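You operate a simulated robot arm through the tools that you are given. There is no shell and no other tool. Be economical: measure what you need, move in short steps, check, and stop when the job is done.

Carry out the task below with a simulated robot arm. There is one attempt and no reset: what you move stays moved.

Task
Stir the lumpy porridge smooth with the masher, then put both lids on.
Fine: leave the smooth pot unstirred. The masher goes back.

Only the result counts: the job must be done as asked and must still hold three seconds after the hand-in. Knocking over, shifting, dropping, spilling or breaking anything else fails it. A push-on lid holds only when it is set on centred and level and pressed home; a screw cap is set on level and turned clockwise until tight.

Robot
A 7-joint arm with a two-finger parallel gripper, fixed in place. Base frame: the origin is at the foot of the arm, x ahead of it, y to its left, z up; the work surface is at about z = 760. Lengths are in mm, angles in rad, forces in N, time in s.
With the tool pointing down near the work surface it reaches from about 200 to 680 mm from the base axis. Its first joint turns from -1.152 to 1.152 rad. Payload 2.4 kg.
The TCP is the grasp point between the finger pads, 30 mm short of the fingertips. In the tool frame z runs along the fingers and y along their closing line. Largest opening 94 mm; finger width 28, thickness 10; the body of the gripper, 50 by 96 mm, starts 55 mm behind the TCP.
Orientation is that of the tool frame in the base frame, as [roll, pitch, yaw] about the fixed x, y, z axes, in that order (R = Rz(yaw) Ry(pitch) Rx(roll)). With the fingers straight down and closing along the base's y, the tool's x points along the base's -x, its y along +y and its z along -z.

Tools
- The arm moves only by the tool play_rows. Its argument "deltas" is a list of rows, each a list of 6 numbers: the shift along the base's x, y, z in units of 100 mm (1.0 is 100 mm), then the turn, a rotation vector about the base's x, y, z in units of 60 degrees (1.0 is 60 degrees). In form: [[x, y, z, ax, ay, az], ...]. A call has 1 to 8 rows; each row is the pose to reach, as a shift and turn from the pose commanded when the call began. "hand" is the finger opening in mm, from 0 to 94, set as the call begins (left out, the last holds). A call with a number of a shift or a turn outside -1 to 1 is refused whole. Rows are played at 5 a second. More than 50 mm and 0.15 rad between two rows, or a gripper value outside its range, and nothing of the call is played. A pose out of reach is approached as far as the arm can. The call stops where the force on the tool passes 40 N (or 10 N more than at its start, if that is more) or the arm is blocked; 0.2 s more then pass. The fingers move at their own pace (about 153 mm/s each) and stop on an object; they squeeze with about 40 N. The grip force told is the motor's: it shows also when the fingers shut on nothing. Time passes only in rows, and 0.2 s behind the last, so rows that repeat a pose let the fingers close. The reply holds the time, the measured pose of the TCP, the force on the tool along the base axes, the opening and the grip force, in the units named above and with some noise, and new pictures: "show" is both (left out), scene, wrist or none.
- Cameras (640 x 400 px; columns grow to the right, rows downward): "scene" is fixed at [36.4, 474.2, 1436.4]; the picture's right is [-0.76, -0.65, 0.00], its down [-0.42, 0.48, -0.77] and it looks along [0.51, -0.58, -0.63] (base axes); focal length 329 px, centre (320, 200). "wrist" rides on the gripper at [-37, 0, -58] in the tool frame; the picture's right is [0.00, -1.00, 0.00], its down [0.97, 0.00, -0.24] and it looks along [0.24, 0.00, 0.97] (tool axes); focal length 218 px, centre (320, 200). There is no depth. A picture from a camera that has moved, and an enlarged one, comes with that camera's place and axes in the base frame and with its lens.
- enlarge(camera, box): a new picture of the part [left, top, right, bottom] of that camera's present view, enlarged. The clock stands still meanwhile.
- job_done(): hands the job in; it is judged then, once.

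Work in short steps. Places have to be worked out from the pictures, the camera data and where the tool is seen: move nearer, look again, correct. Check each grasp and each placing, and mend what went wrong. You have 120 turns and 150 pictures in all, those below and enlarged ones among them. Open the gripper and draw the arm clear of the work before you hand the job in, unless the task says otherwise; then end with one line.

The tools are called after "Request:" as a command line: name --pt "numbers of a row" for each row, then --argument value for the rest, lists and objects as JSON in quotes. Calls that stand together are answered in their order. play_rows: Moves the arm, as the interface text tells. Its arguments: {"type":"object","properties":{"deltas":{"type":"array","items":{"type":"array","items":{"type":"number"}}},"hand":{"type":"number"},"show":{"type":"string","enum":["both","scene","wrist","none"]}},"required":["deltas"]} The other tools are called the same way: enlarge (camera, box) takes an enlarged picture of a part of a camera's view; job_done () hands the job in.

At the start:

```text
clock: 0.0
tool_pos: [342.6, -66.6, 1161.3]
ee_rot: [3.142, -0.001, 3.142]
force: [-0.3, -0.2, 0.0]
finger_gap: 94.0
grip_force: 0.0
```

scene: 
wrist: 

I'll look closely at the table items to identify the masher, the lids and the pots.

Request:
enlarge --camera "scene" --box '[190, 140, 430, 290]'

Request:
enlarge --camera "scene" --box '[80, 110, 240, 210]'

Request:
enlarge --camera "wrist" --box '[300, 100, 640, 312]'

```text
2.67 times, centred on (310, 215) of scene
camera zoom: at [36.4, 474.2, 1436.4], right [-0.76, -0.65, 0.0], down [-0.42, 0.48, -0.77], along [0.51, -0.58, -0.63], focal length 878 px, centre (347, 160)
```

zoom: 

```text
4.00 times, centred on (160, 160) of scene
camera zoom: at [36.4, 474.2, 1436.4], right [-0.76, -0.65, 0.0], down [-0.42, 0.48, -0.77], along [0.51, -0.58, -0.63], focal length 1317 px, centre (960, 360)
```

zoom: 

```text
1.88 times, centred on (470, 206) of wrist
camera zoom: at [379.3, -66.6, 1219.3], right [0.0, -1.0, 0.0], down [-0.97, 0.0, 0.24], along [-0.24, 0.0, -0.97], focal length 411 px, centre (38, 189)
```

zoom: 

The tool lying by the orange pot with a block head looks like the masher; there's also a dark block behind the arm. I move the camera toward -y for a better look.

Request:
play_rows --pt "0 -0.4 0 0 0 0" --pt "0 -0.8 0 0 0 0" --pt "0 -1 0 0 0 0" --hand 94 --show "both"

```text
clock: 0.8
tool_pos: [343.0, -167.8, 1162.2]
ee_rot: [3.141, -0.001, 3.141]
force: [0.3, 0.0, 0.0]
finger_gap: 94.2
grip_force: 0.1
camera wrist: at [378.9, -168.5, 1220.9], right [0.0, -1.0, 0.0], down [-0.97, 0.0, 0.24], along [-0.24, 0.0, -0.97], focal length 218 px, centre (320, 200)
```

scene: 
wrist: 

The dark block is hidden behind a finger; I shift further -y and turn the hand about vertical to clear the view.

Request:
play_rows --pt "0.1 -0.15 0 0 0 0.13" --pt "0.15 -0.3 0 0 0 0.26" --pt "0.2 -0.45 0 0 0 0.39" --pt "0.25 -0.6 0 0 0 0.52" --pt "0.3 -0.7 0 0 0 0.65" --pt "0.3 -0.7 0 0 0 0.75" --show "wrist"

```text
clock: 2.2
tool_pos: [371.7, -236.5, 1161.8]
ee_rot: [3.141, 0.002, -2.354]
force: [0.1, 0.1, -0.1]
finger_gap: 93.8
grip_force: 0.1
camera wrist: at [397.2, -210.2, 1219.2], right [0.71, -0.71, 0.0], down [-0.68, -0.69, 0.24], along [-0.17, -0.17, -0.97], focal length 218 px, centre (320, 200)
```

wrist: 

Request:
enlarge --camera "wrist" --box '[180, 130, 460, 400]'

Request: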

——————————

◆ **Objective**
Find "still". Copy every line it occurs in.

◆ **Final answer**
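Only the result counts: the job must be done as asked and must still hold three seconds after the hand-in. Knocking over, shifting, dropping, spilling or breaking anything else fails it. A push-on lid holds only when it is set on centred and level and pressed home; a screw cap is set on level and turned clockwise until tight.
- enlarge(camera, box): a new picture of the part [left, top, right, bottom] of that camera's present view, enlarged. The clock stands still meanwhile.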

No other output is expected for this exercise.